I am grateful to Jan Heritage, editor of Finished Creatures poetry magazine, for publishing in issue 8 (Dec. 2023) a new poem of mine, 'By Design'. The poem, for an issue whose theme is 'Edge', was inspired by the dress of the figure in the artwork by Gurminder Sikand that appears on the cover of my chapbook Transmission Blues.
I'm grateful to Philip Rowland for publishing my poem 'Elegy on the Line' in Noon: Journal of the Short Poem Issue 24, p.78.
I'm very pleased to have an ekphrastic poem in issue 7 of Finished Creatures. My poem, 'Woman and Cell', is inspired by a late drawing of that title by Gurminder Sikand and by others of hers contemporaneous with it.
I am grateful to Alan Baker of Leafe Press for publishing two poems I wrote recently for a couple of special occasions. The first, 'Only Correct', appeared in an online Festschrift, edited by Alan with Andrew Taylor, for the poet Cliff Yates . The second, 'Reading at the Brasserie', was likewise produced for a celebration. Both were inspired by the voice of Gurminder Sikand.
The poet Andrew Taylor, a close family friend and colleague, has written a poem in memory of the artist Gurminder Sikand, my late wife. I am delighted to have permission to publish it here for the first time.
Makers’ Balm i.m. Gurminder Sikand The dark wing of winter & its saddest sounds from the hill a simple view to the city cold sucks the juice out of the air new shirt cuffs hide a floral pattern low sun illuminates your image amongst the books & art at home steam from tea spirals & fades I am grateful to Peter Thabit Jones for publishing four of my poems in issue 32 (Summer/Autumn 2020) of The Seventh Quarry magazine. The poems are loosely linked in their concern with proximity and distance. Three of them are travel-themed. 'Sign' results from a break on the north Norfolk coast four or five years ago. 'Archived' arises from a conversation with Dr Jenny Gaschke of Bristol Museum and Art Gallery, who kindly showed me a notebook of the artist William James Müller (1812-1845). (I shall be posting that poem online and linking to it here at a later date.) 'Procession', a whimsical metaphysical exercise in sibilance, follows several stays in the vicinity of St Paul's Cathedral in London. 'Reading Wendell Berry' records life outside the page ending up on it. Perhaps in revised form, one or two of these poems may end up in my second pamphlet, which I hope to put together this summer.

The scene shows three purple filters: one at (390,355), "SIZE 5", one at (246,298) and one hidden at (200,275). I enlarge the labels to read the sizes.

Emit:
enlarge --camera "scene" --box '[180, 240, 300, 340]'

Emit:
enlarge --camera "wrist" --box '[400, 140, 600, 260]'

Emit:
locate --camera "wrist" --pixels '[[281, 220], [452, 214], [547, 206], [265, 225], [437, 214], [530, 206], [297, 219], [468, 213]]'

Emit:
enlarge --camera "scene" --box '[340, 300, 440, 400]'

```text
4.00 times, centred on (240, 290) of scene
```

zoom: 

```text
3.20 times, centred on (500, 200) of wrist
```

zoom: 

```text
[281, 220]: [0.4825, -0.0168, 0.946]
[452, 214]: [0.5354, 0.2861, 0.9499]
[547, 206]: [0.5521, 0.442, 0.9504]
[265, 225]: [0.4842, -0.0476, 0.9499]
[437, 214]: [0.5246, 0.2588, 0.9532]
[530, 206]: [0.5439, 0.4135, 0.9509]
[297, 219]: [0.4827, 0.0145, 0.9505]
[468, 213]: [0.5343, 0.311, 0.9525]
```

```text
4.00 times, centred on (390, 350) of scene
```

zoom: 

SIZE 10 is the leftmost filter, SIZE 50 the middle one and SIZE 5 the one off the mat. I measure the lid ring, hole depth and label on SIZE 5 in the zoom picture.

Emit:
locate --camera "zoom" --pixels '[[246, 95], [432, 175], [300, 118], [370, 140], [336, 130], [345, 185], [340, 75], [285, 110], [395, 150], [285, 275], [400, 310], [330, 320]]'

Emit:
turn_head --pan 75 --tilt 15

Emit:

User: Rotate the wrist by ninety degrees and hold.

Thanks to Michael Bartholomew-Biggs for publishing this poem in London Grip. It begins with two events recalled from childhood: an excruciating misidentification and an act of entrepreneurialism happily unrepeated since. Over time, as I chipped away at it, 'Stone' became what I usually hope to avoid writing: a poem about a poem. The tone changed too. Perhaps the speaker, whom I meant to be sympathetic, risks seeming insufferable. So, things aren't always as they appear to us. We can laugh at that fact, try to make something of it, or do both, as I think the speakers' parents knew.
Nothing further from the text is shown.